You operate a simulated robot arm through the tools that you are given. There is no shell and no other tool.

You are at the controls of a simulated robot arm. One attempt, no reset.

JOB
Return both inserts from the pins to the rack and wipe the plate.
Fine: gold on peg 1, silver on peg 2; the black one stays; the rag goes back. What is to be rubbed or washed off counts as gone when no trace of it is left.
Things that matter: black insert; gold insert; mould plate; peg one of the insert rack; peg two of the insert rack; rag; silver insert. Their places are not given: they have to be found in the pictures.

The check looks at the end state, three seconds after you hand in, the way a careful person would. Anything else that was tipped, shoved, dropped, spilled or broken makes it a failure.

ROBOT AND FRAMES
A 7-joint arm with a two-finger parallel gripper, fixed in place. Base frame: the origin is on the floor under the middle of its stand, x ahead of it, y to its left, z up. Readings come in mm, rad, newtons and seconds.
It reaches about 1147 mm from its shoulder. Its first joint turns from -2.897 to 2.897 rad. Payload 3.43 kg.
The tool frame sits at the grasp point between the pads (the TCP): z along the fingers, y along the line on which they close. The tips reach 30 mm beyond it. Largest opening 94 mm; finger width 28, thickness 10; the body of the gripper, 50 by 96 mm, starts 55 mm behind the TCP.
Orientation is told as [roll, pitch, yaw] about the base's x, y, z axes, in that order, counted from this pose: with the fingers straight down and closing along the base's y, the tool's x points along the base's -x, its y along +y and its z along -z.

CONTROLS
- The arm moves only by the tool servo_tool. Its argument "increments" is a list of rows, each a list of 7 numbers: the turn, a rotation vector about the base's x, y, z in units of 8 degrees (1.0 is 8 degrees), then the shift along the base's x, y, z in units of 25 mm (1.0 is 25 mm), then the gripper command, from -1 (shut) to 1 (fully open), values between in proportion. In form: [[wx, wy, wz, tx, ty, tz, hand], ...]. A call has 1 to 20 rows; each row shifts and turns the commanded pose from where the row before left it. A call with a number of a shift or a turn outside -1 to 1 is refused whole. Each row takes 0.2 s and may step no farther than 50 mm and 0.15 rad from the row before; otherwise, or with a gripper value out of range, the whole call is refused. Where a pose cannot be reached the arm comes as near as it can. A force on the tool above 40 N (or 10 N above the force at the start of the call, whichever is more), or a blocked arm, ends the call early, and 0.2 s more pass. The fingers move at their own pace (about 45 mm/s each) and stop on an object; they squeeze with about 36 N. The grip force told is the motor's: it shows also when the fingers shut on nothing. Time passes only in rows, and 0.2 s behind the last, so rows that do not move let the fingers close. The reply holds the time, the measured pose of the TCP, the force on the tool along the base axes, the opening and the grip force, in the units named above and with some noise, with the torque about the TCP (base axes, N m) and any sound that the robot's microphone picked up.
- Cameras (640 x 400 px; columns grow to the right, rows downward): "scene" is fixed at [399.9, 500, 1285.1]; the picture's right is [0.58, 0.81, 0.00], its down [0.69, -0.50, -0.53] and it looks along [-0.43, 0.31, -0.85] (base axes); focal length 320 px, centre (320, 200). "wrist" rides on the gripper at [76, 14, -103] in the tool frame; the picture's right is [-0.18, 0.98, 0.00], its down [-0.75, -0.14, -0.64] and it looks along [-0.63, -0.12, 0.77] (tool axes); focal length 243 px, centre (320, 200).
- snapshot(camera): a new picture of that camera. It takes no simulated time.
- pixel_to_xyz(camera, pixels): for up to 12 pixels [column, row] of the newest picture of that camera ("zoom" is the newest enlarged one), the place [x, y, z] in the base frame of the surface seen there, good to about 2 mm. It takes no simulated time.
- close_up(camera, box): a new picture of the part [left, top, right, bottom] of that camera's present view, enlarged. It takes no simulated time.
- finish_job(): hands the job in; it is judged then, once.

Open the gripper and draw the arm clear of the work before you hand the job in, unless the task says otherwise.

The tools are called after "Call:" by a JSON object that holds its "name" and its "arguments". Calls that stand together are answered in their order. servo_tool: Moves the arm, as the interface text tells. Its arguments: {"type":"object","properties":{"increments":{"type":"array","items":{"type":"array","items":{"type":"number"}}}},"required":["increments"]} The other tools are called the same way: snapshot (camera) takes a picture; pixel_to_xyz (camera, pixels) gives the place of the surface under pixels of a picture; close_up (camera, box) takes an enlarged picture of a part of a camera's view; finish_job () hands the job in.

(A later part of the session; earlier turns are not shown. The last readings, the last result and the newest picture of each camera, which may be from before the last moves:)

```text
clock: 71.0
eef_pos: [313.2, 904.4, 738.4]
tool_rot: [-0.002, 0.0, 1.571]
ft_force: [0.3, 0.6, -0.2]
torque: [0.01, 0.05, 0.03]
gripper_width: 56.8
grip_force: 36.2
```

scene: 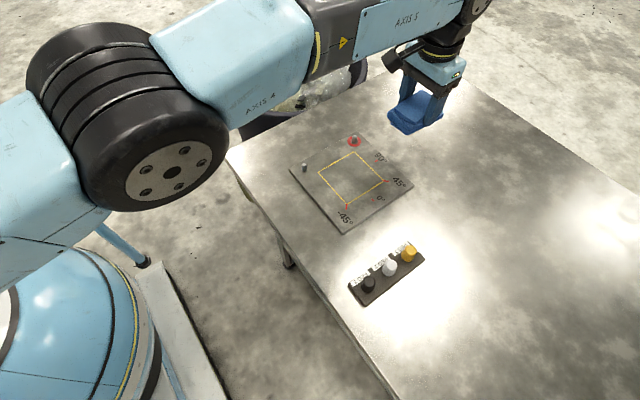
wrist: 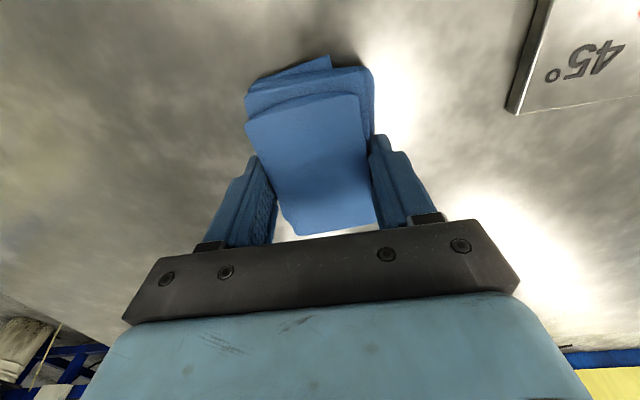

- - - - - - -

→ INSTRUCTIONS TO FOLLOW
The listing above must be printed again exactly, minus its pictures.

→ COMPLETED TASK
You operate a simulated robot arm through the tools that you are given. There is no shell and no other tool.

You are at the controls of a simulated robot arm. One attempt, no reset.

JOB
Return both inserts from the pins to the rack and wipe the plate.
Fine: gold on peg 1, silver on peg 2; the black one stays; the rag goes back. What is to be rubbed or washed off counts as gone when no trace of it is left.
Things that matter: black insert; gold insert; mould plate; peg one of the insert rack; peg two of the insert rack; rag; silver insert. Their places are not given: they have to be found in the pictures.

The check looks at the end state, three seconds after you hand in, the way a careful person would. Anything else that was tipped, shoved, dropped, spilled or broken makes it a failure.

ROBOT AND FRAMES
A 7-joint arm with a two-finger parallel gripper, fixed in place. Base frame: the origin is on the floor under the middle of its stand, x ahead of it, y to its left, z up. Readings come in mm, rad, newtons and seconds.
It reaches about 1147 mm from its shoulder. Its first joint turns from -2.897 to 2.897 rad. Payload 3.43 kg.
The tool frame sits at the grasp point between the pads (the TCP): z along the fingers, y along the line on which they close. The tips reach 30 mm beyond it. Largest opening 94 mm; finger width 28, thickness 10; the body of the gripper, 50 by 96 mm, starts 55 mm behind the TCP.
Orientation is told as [roll, pitch, yaw] about the base's x, y, z axes, in that order, counted from this pose: with the fingers straight down and closing along the base's y, the tool's x points along the base's -x, its y along +y and its z along -z.

CONTROLS
- The arm moves only by the tool servo_tool. Its argument "increments" is a list of rows, each a list of 7 numbers: the turn, a rotation vector about the base's x, y, z in units of 8 degrees (1.0 is 8 degrees), then the shift along the base's x, y, z in units of 25 mm (1.0 is 25 mm), then the gripper command, from -1 (shut) to 1 (fully open), values between in proportion. In form: [[wx, wy, wz, tx, ty, tz, hand], ...]. A call has 1 to 20 rows; each row shifts and turns the commanded pose from where the row before left it. A call with a number of a shift or a turn outside -1 to 1 is refused whole. Each row takes 0.2 s and may step no farther than 50 mm and 0.15 rad from the row before; otherwise, or with a gripper value out of range, the whole call is refused. Where a pose cannot be reached the arm comes as near as it can. A force on the tool above 40 N (or 10 N above the force at the start of the call, whichever is more), or a blocked arm, ends the call early, and 0.2 s more pass. The fingers move at their own pace (about 45 mm/s each) and stop on an object; they squeeze with about 36 N. The grip force told is the motor's: it shows also when the fingers shut on nothing. Time passes only in rows, and 0.2 s behind the last, so rows that do not move let the fingers close. The reply holds the time, the measured pose of the TCP, the force on the tool along the base axes, the opening and the grip force, in the units named above and with some noise, with the torque about the TCP (base axes, N m) and any sound that the robot's microphone picked up.
- Cameras (640 x 400 px; columns grow to the right, rows downward): "scene" is fixed at [399.9, 500, 1285.1]; the picture's right is [0.58, 0.81, 0.00], its down [0.69, -0.50, -0.53] and it looks along [-0.43, 0.31, -0.85] (base axes); focal length 320 px, centre (320, 200). "wrist" rides on the gripper at [76, 14, -103] in the tool frame; the picture's right is [-0.18, 0.98, 0.00], its down [-0.75, -0.14, -0.64] and it looks along [-0.63, -0.12, 0.77] (tool axes); focal length 243 px, centre (320, 200).
- snapshot(camera): a new picture of that camera. It takes no simulated time.
- pixel_to_xyz(camera, pixels): for up to 12 pixels [column, row] of the newest picture of that camera ("zoom" is the newest enlarged one), the place [x, y, z] in the base frame of the surface seen there, good to about 2 mm. It takes no simulated time.
- close_up(camera, box): a new picture of the part [left, top, right, bottom] of that camera's present view, enlarged. It takes no simulated time.
- finish_job(): hands the job in; it is judged then, once.

Open the gripper and draw the arm clear of the work before you hand the job in, unless the task says otherwise.

The tools are called after "Call:" by a JSON object that holds its "name" and its "arguments". Calls that stand together are answered in their order. servo_tool: Moves the arm, as the interface text tells. Its arguments: {"type":"object","properties":{"increments":{"type":"array","items":{"type":"array","items":{"type":"number"}}}},"required":["increments"]} The other tools are called the same way: snapshot (camera) takes a picture; pixel_to_xyz (camera, pixels) gives the place of the surface under pixels of a picture; close_up (camera, box) takes an enlarged picture of a part of a camera's view; finish_job () hands the job in.

(A later part of the session; earlier turns are not shown. The last readings, the last result and the newest picture of each camera, which may be from before the last moves:)

```text
clock: 71.0
eef_pos: [313.2, 904.4, 738.4]
tool_rot: [-0.002, 0.0, 1.571]
ft_force: [0.3, 0.6, -0.2]
torque: [0.01, 0.05, 0.03]
gripper_width: 56.8
grip_force: 36.2
```

scene: 
wrist: 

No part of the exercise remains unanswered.